On the way back from the falls, make a pit stop Sea Loy‘s Groundnut Factory where they sun-roast groundnuts harvested at the nearby Kampung Sempalit. The factory is located on the trunk road about less than one kilometer from the town center; a convenient landmark would be the giant replica groundnuts by the roadside. You can see the groundnuts sunbathing within the compounds of the factory before being processed and packaged. The shop in front of the factory sells different variations of groundnuts branded into quirky animal names: the “twin bear” nuts are salted while the “tiger” nuts have stripes and a harder shell. Its nice to stumble upon home-grown produce that can only be found at its birthplace and nowhere else – sometimes it’s so good that you wouldn’t mind coming back again.

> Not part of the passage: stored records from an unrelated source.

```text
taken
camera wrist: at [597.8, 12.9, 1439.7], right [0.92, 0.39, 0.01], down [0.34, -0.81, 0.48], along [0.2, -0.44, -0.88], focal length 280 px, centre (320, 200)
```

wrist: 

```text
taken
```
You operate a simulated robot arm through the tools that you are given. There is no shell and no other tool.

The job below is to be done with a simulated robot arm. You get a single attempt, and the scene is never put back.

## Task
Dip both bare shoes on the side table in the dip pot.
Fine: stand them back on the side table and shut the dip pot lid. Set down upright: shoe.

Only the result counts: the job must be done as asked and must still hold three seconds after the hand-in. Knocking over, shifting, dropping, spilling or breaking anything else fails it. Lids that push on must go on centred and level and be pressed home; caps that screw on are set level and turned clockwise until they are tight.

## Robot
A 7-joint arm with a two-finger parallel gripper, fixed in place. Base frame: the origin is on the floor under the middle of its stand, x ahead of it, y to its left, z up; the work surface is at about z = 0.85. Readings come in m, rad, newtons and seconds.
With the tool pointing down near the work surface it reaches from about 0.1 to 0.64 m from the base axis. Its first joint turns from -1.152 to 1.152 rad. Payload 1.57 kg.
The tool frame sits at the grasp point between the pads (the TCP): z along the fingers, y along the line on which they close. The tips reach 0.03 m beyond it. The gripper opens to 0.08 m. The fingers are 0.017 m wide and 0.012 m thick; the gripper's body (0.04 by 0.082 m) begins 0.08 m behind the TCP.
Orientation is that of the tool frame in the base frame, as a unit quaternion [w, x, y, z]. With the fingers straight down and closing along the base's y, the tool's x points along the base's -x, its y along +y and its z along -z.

Goofing around with giant peanuts at Sempalit.
Goofing around with giant groundnuts at Kebun Sea Loy Kacang Sempalit.
Kebun Sea Loy Kacang Goreng Sempalit
Lot 184, Batu 3 1/2, Jalan Lipis, Raub, Pahang
Tel: +6093553184 / +60192436368

When one industry is at its twilight, another new industry will take its place – the dwindling amount of gold has not led to the demise of this scenic town but the resurgence of Raub is now more synonymous with tourism. With no plans of development in sight along the central trunk road from Pahang to Kelantan, expect this former mining town to be “preserved” and if you have a weekend to spare, Raub is the perfect place for you to get lost in time.

Travel Tips:

  • Good accommodation is pretty scarce in Raub but the best bet in town would be the Raub Rest House (Jalan Dato’ Abdullah,Tel: +6093559899). Unlike the other British rest houses in Malaysia, this one is reportedly not haunted.
  • The road to Raub has some interesting pit stops: the sister town of Bentong has an interesting street food scene and famous for its ginger while FELDA Lurah Bilut is the first government-planned estate town in Malaysia.
  • If you have another day to spare, make your way up to Fraser’s Hill which is about an hours drive away from the foothills of the mountain. Malaysia’s “Little Britain” is a nice little hill station complete with mock Tudor buildings and nice hiking trails.